-- start SUPPLIED MATERIAL --

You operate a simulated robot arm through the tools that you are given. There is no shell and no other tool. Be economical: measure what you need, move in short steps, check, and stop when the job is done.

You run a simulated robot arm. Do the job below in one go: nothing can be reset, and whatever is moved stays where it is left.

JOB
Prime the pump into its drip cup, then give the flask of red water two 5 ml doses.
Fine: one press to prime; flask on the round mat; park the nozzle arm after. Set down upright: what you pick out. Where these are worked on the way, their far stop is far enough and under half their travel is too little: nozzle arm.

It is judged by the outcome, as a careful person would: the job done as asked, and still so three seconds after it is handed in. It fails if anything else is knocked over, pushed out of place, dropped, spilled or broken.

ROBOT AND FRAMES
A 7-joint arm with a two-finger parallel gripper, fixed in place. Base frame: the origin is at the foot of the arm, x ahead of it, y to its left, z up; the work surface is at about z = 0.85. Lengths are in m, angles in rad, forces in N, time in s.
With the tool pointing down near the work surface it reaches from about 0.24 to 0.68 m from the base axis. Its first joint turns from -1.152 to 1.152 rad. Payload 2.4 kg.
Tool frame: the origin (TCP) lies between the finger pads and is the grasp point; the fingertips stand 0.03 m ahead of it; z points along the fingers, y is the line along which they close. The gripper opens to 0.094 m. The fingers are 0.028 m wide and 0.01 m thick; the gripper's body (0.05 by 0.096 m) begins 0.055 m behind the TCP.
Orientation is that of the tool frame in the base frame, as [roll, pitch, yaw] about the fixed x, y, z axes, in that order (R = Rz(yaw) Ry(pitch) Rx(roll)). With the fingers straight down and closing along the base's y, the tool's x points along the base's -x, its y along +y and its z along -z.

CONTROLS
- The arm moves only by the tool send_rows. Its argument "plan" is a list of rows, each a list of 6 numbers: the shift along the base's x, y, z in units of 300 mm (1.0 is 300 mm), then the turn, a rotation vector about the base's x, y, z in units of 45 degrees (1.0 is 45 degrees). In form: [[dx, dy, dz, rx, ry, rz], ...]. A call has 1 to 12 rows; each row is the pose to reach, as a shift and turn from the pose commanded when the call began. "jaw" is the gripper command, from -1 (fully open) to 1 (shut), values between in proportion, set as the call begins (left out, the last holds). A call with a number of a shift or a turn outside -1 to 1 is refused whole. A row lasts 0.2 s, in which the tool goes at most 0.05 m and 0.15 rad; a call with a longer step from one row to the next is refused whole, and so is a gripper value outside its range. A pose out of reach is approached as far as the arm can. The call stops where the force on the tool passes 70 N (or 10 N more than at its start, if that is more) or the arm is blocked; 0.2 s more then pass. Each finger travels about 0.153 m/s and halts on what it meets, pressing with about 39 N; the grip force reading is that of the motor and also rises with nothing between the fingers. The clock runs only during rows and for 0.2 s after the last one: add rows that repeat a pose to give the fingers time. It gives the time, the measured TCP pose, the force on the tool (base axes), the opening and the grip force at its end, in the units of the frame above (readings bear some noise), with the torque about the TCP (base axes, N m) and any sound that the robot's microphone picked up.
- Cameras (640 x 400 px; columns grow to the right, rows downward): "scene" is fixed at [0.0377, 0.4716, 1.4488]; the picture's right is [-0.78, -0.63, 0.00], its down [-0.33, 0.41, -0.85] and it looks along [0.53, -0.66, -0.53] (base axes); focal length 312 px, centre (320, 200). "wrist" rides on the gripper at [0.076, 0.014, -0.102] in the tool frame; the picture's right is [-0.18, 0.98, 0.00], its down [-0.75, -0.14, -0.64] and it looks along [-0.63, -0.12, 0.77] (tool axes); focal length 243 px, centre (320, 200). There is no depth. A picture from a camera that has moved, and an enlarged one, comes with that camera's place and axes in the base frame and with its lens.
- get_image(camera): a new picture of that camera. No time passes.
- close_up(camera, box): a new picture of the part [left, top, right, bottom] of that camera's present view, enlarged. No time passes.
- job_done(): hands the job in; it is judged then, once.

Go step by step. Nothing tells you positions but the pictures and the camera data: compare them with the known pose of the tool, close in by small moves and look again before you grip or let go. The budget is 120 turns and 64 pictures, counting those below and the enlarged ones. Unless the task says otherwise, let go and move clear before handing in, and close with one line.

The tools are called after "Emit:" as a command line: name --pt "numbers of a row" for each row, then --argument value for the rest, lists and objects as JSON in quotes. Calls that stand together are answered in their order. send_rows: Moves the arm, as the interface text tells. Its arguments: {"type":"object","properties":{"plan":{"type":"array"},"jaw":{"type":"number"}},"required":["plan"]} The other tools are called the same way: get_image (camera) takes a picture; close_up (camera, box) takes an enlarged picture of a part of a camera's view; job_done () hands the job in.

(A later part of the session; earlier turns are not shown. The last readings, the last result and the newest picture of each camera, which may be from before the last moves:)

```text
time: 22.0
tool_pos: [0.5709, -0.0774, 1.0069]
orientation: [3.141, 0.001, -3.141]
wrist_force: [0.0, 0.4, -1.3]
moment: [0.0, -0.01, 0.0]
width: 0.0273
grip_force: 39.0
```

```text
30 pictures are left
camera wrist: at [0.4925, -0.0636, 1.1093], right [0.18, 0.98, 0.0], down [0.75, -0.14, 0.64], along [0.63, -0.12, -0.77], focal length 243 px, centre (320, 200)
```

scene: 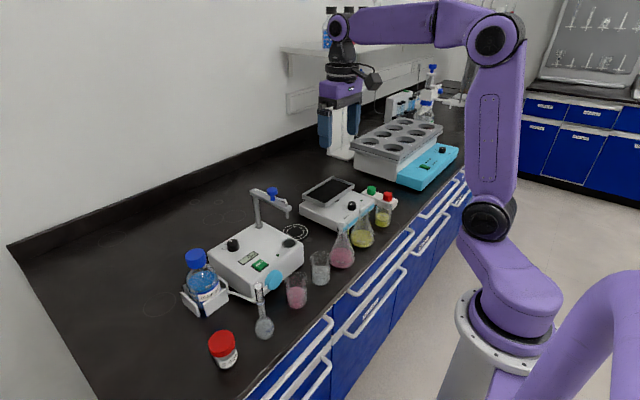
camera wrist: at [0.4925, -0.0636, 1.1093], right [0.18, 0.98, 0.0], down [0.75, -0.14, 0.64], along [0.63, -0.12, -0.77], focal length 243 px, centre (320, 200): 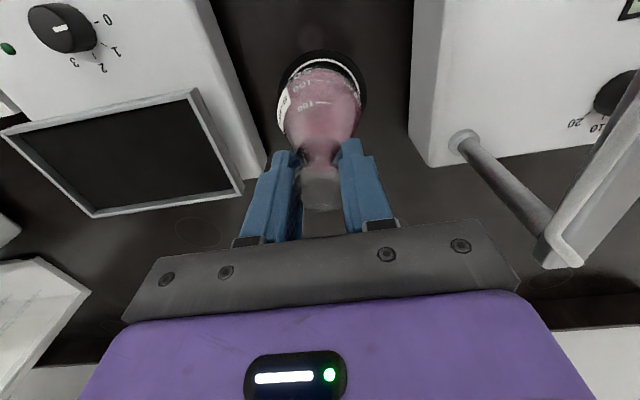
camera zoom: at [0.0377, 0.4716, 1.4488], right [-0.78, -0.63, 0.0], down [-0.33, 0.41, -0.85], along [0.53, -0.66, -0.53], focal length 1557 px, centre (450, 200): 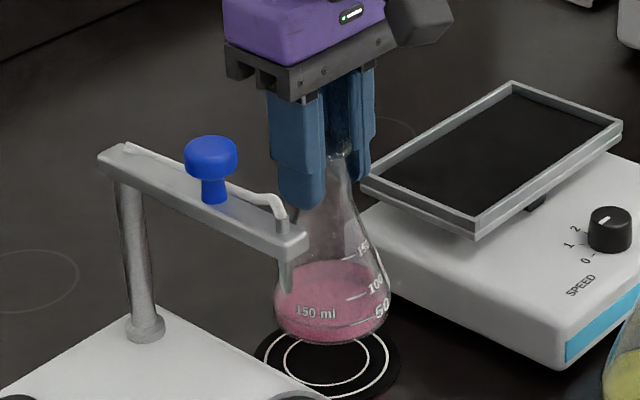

-- end SUPPLIED MATERIAL --

Do not copy the pictures, but repeat every line exactly. The answer is a JSON array that holds each line as a string and skips blank lines.

[
  "You operate a simulated robot arm through the tools that you are given. There is no shell and no other tool. Be economical: measure what you need, move in short steps, check, and stop when the job is done.",
  "You run a simulated robot arm. Do the job below in one go: nothing can be reset, and whatever is moved stays where it is left.",
  "JOB",
  "Prime the pump into its drip cup, then give the flask of red water two 5 ml doses.",
  "Fine: one press to prime; flask on the round mat; park the nozzle arm after. Set down upright: what you pick out. Where these are worked on the way, their far stop is far enough and under half their travel is too little: nozzle arm.",
  "It is judged by the outcome, as a careful person would: the job done as asked, and still so three seconds after it is handed in. It fails if anything else is knocked over, pushed out of place, dropped, spilled or broken.",
  "ROBOT AND FRAMES",
  "A 7-joint arm with a two-finger parallel gripper, fixed in place. Base frame: the origin is at the foot of the arm, x ahead of it, y to its left, z up; the work surface is at about z = 0.85. Lengths are in m, angles in rad, forces in N, time in s.",
  "With the tool pointing down near the work surface it reaches from about 0.24 to 0.68 m from the base axis. Its first joint turns from -1.152 to 1.152 rad. Payload 2.4 kg.",
  "Tool frame: the origin (TCP) lies between the finger pads and is the grasp point; the fingertips stand 0.03 m ahead of it; z points along the fingers, y is the line along which they close. The gripper opens to 0.094 m. The fingers are 0.028 m wide and 0.01 m thick; the gripper's body (0.05 by 0.096 m) begins 0.055 m behind the TCP.",
  "Orientation is that of the tool frame in the base frame, as [roll, pitch, yaw] about the fixed x, y, z axes, in that order (R = Rz(yaw) Ry(pitch) Rx(roll)). With the fingers straight down and closing along the base's y, the tool's x points along the base's -x, its y along +y and its z along -z.",
  "CONTROLS",
  "- The arm moves only by the tool send_rows. Its argument \"plan\" is a list of rows, each a list of 6 numbers: the shift along the base's x, y, z in units of 300 mm (1.0 is 300 mm), then the turn, a rotation vector about the base's x, y, z in units of 45 degrees (1.0 is 45 degrees). In form: [[dx, dy, dz, rx, ry, rz], ...]. A call has 1 to 12 rows; each row is the pose to reach, as a shift and turn from the pose commanded when the call began. \"jaw\" is the gripper command, from -1 (fully open) to 1 (shut), values between in proportion, set as the call begins (left out, the last holds). A call with a number of a shift or a turn outside -1 to 1 is refused whole. A row lasts 0.2 s, in which the tool goes at most 0.05 m and 0.15 rad; a call with a longer step from one row to the next is refused whole, and so is a gripper value outside its range. A pose out of reach is approached as far as the arm can. The call stops where the force on the tool passes 70 N (or 10 N more than at its start, if that is more) or the arm is blocked; 0.2 s more then pass. Each finger travels about 0.153 m/s and halts on what it meets, pressing with about 39 N; the grip force reading is that of the motor and also rises with nothing between the fingers. The clock runs only during rows and for 0.2 s after the last one: add rows that repeat a pose to give the fingers time. It gives the time, the measured TCP pose, the force on the tool (base axes), the opening and the grip force at its end, in the units of the frame above (readings bear some noise), with the torque about the TCP (base axes, N m) and any sound that the robot's microphone picked up.",
  "- Cameras (640 x 400 px; columns grow to the right, rows downward): \"scene\" is fixed at [0.0377, 0.4716, 1.4488]; the picture's right is [-0.78, -0.63, 0.00], its down [-0.33, 0.41, -0.85] and it looks along [0.53, -0.66, -0.53] (base axes); focal length 312 px, centre (320, 200). \"wrist\" rides on the gripper at [0.076, 0.014, -0.102] in the tool frame; the picture's right is [-0.18, 0.98, 0.00], its down [-0.75, -0.14, -0.64] and it looks along [-0.63, -0.12, 0.77] (tool axes); focal length 243 px, centre (320, 200). There is no depth. A picture from a camera that has moved, and an enlarged one, comes with that camera's place and axes in the base frame and with its lens.",
  "- get_image(camera): a new picture of that camera. No time passes.",
  "- close_up(camera, box): a new picture of the part [left, top, right, bottom] of that camera's present view, enlarged. No time passes.",
  "- job_done(): hands the job in; it is judged then, once.",
  "Go step by step. Nothing tells you positions but the pictures and the camera data: compare them with the known pose of the tool, close in by small moves and look again before you grip or let go. The budget is 120 turns and 64 pictures, counting those below and the enlarged ones. Unless the task says otherwise, let go and move clear before handing in, and close with one line.",
  "The tools are called after \"Emit:\" as a command line: name --pt \"numbers of a row\" for each row, then --argument value for the rest, lists and objects as JSON in quotes. Calls that stand together are answered in their order. send_rows: Moves the arm, as the interface text tells. Its arguments: {\"type\":\"object\",\"properties\":{\"plan\":{\"type\":\"array\"},\"jaw\":{\"type\":\"number\"}},\"required\":[\"plan\"]} The other tools are called the same way: get_image (camera) takes a picture; close_up (camera, box) takes an enlarged picture of a part of a camera's view; job_done () hands the job in.",
  "(A later part of the session; earlier turns are not shown. The last readings, the last result and the newest picture of each camera, which may be from before the last moves:)",
  "```text",
  "time: 22.0",
  "tool_pos: [0.5709, -0.0774, 1.0069]",
  "orientation: [3.141, 0.001, -3.141]",
  "wrist_force: [0.0, 0.4, -1.3]",
  "moment: [0.0, -0.01, 0.0]",
  "width: 0.0273",
  "grip_force: 39.0",
  "```",
  "```text",
  "30 pictures are left",
  "camera wrist: at [0.4925, -0.0636, 1.1093], right [0.18, 0.98, 0.0], down [0.75, -0.14, 0.64], along [0.63, -0.12, -0.77], focal length 243 px, centre (320, 200)",
  "```",
  "scene: ",
  "camera wrist: at [0.4925, -0.0636, 1.1093], right [0.18, 0.98, 0.0], down [0.75, -0.14, 0.64], along [0.63, -0.12, -0.77], focal length 243 px, centre (320, 200): ",
  "camera zoom: at [0.0377, 0.4716, 1.4488], right [-0.78, -0.63, 0.0], down [-0.33, 0.41, -0.85], along [0.53, -0.66, -0.53], focal length 1557 px, centre (450, 200): "
]